I am covered in blankets, basically wearing a three-piece suit underneath there, yet I feel like Mr. Freeze. I flick around on the tube, deciding whether to watch Dora or a fourth consecutive SportsCenter.
I am sick, and it sucks. But none of this is actually happening; I am actually on my way to fourth period, and I have two tests and a quiz today. If I miss today, I’ll just kill myself with work later, and I’ll probably still be sick then too.
School is a giant cesspool of swine, strep and the sniffles. Students can’t help get sick every once in awhile. And in the beginning of the year, teachers realized this. They said that if you’re a sick student, you should stay at home. No questions asked.
But this statement is something of a contradiction. In fact, it’s a major one. Most students almost never miss school. It’s just too difficult to make up the work. It’s not worth it. It screws up the rest of the school week.
And the main reason for this? The teachers can only do so much to get kids caught up on what they missed, let alone tests and other various things a student misses in one school day. The pressure of having to make up even one day is devastating, it leads to students’ heads exploding, and them scrambling for their head on the ground, looking for brain chunks (metaphorically speaking).
Students simply cannot function when they are sick. It also endangers the rest of the population; one sick student in school can eventually cause many others to be sick. People underestimate how easily germs can be transferred, from the highest to the lowest of fives, sharing drinks and eating the rest of a burrito bowl you found on the ground, to coughing as much as Jason Campbell coughs up the ball.
The problem of student absences due to sickness has no clear solution. Students will always get sick, and teachers will always be hard-pressed to teach each day to its full extent. Teachers should, however, realize the pressures students deal with everyday, and be understanding to students who have missed school, by doing things like giving them extra time to learn the material missed.

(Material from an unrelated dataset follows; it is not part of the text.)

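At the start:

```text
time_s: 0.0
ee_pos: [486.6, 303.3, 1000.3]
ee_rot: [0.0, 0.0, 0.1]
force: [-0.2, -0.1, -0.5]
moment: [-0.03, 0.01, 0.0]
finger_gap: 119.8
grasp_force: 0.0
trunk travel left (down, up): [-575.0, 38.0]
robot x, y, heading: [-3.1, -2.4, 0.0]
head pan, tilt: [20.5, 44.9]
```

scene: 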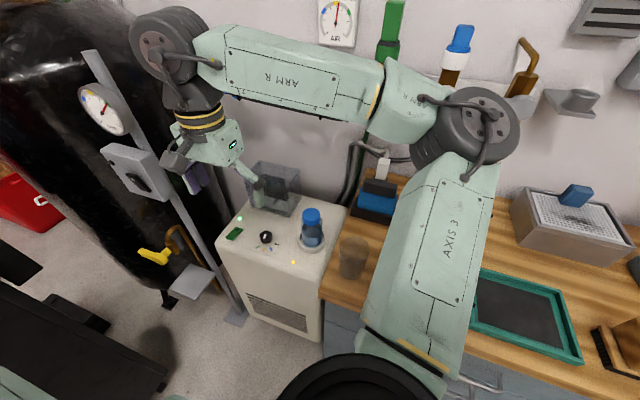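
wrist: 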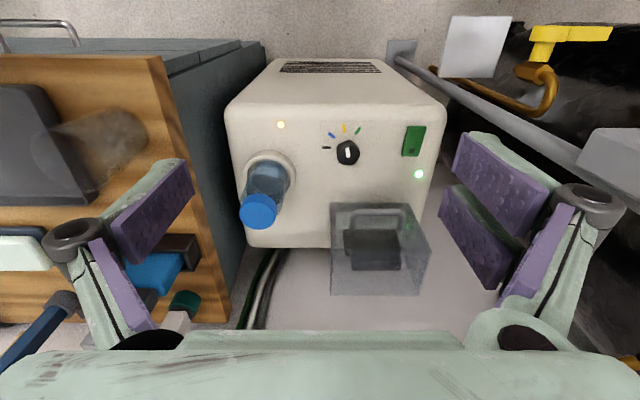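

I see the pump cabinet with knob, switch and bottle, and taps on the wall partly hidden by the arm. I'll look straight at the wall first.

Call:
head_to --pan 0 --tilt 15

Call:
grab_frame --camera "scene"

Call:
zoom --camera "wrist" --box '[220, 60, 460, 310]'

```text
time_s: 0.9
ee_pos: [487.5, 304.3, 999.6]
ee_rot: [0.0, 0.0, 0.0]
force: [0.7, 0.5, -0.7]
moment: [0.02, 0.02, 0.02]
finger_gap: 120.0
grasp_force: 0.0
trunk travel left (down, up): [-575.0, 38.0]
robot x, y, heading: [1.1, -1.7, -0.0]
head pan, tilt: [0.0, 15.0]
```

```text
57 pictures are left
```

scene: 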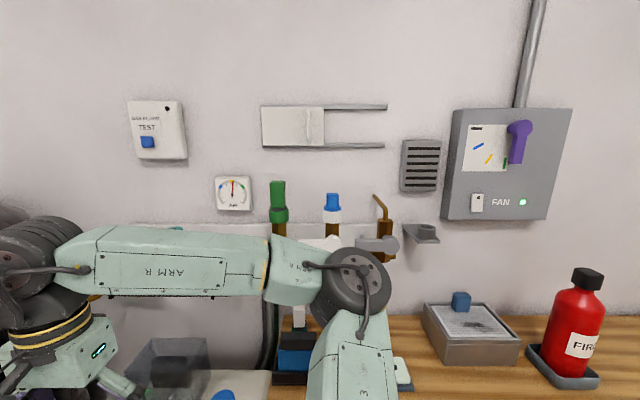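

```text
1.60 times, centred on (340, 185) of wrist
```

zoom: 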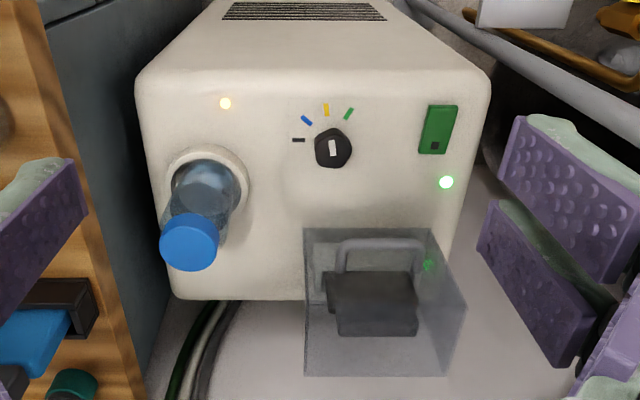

Students don’t like taking tests three weeks later either, teachers. It’s as awkward as the limp fish handshake. It’s not pretty. Not one bit. But it’s better than the alternative: stressed out, sick students doing poorly, infecting other students. And teachers, it can eventually lead to you. I know that teachers aren’t always at conferences. You guys aren’t robots. You have feelings. Now ease up on students that miss school. Before I unplug you.